Why is child labour still happening?

Child labour refers to the employment of children in any work that deprives children of their childhood, interferes with their ability to attend regular school and work that is mentally, physically, socially or morally dangerous and harmful. But, do we all still believe that child labour has been banished from this world? I would like to share my personal experience. During my summer vacation, I had gone to India and met my aunt at her house. After a few days, I started noticing a small boy, approximately 12 years old, working in the house across the street. At first, I thought that it was the owner’s child just doing his chores, but I was wrong. He was the servant of a wealthy family. He did not have proper clothes. He did not go to school, either. I felt really sorry for him.

I might not be the only one who has seen such a sight, but is anyone doing anything about it? Every child, according to most countries’ constitutions, has the right to be educated. Hence, child labour must be banished completely. To make that possible, the concerned authorities and the involved governments need to take strict actions. They should do random checks in houses and in several factories. The ones who break the rules must be given strict punishment. I hope that children who are trapped in this kind of situation will soon have the freedom to be educated.

From Ms Manasvi Madhumohan


Regulations for hiring

May I suggest both the employee and employer undergo mental health tests (‘Mental health check for domestic workers in UAE suggested’, Gulf News, September 6)? It doesn’t seem to matter where in the world you are, I just can’t believe that there are people who treat their domestic helpers as if they are not human beings. They don’t treat them equally, even to the point of abusing them physically and emotionally.

From Mr Harold Christian Fernandez


Facebook comment

A true humanitarian

The canonisation of Mother Teresa will definitely be a boost for the 1.2 billion Catholics around the world (‘Mother Teresa: from saint to villain to Saint’, Gulf News, September 5). There are extraordinary people who have lived or who are still alive among us and Mother Teresa was one among them. Now, Mother Teresa has been elevated to an icon. Though I do not believe in sainthood, nor forced conversions, or some of her dogmatic views alleged by famous writer Christopher Hitchens, I do appreciate her selfless service for uplifting the downtrodden and deprived sections of society.

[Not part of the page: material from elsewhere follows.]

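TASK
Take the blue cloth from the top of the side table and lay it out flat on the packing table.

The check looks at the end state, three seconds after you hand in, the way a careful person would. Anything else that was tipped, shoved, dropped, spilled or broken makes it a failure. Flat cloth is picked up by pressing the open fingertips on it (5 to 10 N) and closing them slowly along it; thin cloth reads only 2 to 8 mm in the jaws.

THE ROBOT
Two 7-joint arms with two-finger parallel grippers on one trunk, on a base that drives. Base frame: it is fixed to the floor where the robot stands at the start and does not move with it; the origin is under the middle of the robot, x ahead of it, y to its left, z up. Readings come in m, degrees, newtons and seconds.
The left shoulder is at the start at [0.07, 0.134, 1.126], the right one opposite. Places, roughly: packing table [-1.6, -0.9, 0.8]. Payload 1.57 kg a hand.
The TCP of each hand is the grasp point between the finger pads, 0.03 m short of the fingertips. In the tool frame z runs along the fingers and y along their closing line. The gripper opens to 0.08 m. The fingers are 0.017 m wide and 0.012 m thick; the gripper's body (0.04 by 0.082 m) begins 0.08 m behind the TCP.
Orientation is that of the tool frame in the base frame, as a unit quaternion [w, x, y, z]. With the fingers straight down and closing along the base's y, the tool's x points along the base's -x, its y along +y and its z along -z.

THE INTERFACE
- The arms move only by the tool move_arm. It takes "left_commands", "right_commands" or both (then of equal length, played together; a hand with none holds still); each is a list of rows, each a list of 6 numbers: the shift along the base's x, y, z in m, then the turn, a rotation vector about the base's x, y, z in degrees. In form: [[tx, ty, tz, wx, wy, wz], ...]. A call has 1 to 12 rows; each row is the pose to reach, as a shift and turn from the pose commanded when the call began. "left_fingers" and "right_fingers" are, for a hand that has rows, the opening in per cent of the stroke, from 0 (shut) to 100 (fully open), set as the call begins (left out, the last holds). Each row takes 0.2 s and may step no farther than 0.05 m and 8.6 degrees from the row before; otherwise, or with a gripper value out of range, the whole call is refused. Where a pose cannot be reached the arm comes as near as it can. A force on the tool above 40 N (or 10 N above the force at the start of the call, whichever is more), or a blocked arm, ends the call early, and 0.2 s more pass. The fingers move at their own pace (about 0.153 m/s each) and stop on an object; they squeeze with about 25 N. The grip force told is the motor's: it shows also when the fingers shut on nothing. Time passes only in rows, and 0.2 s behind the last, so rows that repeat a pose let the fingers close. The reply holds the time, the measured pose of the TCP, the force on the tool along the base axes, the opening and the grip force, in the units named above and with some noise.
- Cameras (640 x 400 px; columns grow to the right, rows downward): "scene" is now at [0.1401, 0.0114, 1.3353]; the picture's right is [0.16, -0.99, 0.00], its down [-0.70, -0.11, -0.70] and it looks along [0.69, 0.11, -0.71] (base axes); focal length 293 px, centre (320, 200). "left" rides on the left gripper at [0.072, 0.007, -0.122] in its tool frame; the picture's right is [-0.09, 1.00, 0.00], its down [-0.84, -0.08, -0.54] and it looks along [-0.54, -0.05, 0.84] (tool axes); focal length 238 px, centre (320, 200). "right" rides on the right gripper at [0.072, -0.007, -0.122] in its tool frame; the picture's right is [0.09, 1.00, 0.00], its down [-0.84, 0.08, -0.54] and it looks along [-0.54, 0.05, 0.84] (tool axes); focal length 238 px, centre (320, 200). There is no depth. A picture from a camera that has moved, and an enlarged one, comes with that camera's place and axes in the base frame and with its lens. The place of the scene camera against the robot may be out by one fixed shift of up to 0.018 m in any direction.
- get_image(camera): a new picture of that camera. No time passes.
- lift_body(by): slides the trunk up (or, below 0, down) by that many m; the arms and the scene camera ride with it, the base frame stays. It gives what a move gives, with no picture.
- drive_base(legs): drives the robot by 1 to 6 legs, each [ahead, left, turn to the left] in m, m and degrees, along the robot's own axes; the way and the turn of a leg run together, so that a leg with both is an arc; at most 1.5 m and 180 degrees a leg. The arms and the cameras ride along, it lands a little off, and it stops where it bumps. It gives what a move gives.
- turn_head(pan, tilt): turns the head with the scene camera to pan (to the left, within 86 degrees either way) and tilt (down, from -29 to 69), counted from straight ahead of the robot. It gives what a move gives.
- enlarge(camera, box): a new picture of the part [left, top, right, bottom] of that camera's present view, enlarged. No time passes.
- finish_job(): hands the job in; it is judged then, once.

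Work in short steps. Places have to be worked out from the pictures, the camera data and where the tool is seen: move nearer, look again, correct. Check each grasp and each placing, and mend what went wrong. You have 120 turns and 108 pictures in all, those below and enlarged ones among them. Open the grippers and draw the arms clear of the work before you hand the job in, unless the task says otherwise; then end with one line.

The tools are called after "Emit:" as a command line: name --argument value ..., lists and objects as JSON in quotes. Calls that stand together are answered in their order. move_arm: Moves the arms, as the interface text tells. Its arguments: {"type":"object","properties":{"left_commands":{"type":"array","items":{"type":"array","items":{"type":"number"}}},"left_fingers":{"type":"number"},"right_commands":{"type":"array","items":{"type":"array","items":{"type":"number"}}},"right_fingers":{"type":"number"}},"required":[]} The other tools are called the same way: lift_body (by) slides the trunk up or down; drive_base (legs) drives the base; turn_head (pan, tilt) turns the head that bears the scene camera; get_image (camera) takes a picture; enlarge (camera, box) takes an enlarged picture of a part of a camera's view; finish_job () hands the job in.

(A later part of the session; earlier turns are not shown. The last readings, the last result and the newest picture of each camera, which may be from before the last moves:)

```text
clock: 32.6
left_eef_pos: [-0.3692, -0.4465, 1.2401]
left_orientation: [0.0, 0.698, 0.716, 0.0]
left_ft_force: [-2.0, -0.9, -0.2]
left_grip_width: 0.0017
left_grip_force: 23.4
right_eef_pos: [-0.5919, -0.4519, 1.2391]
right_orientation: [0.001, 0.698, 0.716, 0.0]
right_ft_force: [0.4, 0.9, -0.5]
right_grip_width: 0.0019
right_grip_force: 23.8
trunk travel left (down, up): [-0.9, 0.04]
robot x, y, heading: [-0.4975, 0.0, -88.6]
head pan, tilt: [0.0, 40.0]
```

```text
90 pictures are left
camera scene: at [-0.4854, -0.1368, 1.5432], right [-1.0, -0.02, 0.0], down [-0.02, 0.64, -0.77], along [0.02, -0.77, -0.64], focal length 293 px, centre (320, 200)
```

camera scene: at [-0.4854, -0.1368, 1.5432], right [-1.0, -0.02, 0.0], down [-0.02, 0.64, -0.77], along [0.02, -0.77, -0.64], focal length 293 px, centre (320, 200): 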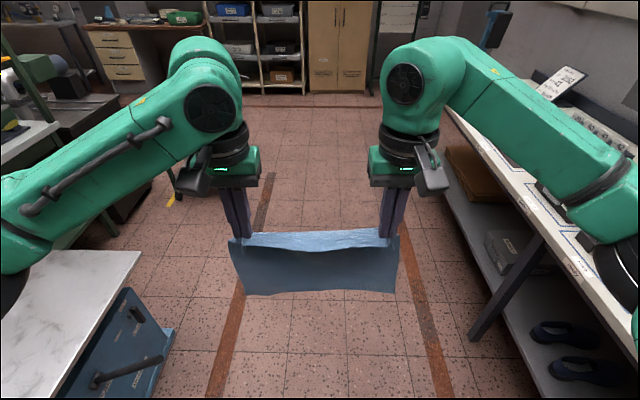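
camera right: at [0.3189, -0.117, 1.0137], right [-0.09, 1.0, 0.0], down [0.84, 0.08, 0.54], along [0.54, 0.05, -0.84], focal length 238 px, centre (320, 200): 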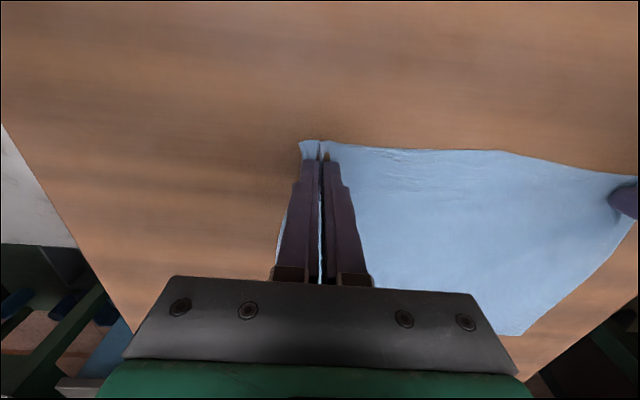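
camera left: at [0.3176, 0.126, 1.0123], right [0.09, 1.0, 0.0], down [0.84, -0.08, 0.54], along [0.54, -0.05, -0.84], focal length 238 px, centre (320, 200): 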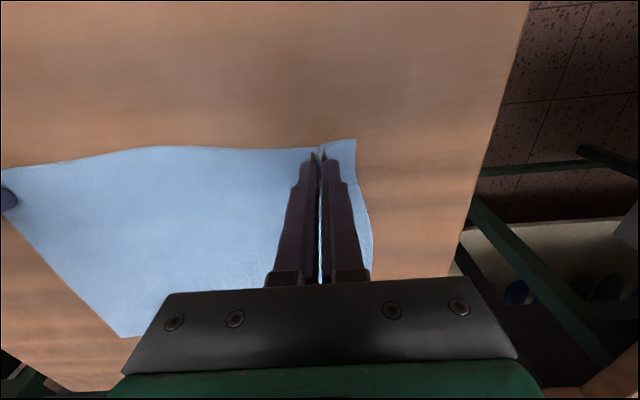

In 1979, she was awarded the Nobel Peace Prize and in 1980 she was awarded with Bharat Ratna, India’s highest civilian award.

The quality care provided in Mother Teresa’s clinic during that time was not up to the mark, and she was accused of taking donations from the Haitian dictator Jean Claude Duvalier and disgraced American financier Charles Keting. But Mother Teresa was a really genuine humanitarian that I will remember as worthy of being blessed, and her legacy should continue in the form of selfless service for the poor. She showed that empathy and altruism are the best ways to give happiness and she was one of the leading personalities of this century.

From Mr Eappen Elias


Recognize love

When looking for a life partner, it is human nature to project the qualities we most admire on the object of our affection. Love, however, needs time to develop. Sometimes the very quirks that seem charming at the outset become the very habits we grow to dislike over time. In the throes of initial attractions, everything looks rosy. But when settling into reality and the tasks of life, it paints a different picture.

Despite our differences, infatuation affects brain chemistry and hormones defy logic. Even highly regarded intellectuals, brilliant leaders, CEOs of companies and Oscar-winning stars are not exempt from mistaking infatuation for love. It seems our bodies are at war with the logic of what we know. Hope, in matters of love, springs eternal. If your so-called love drives you to do things like hate, hurt or live without trust, then it becomes infatuation. If love is lacking respect, trust and compassion, then it is not love.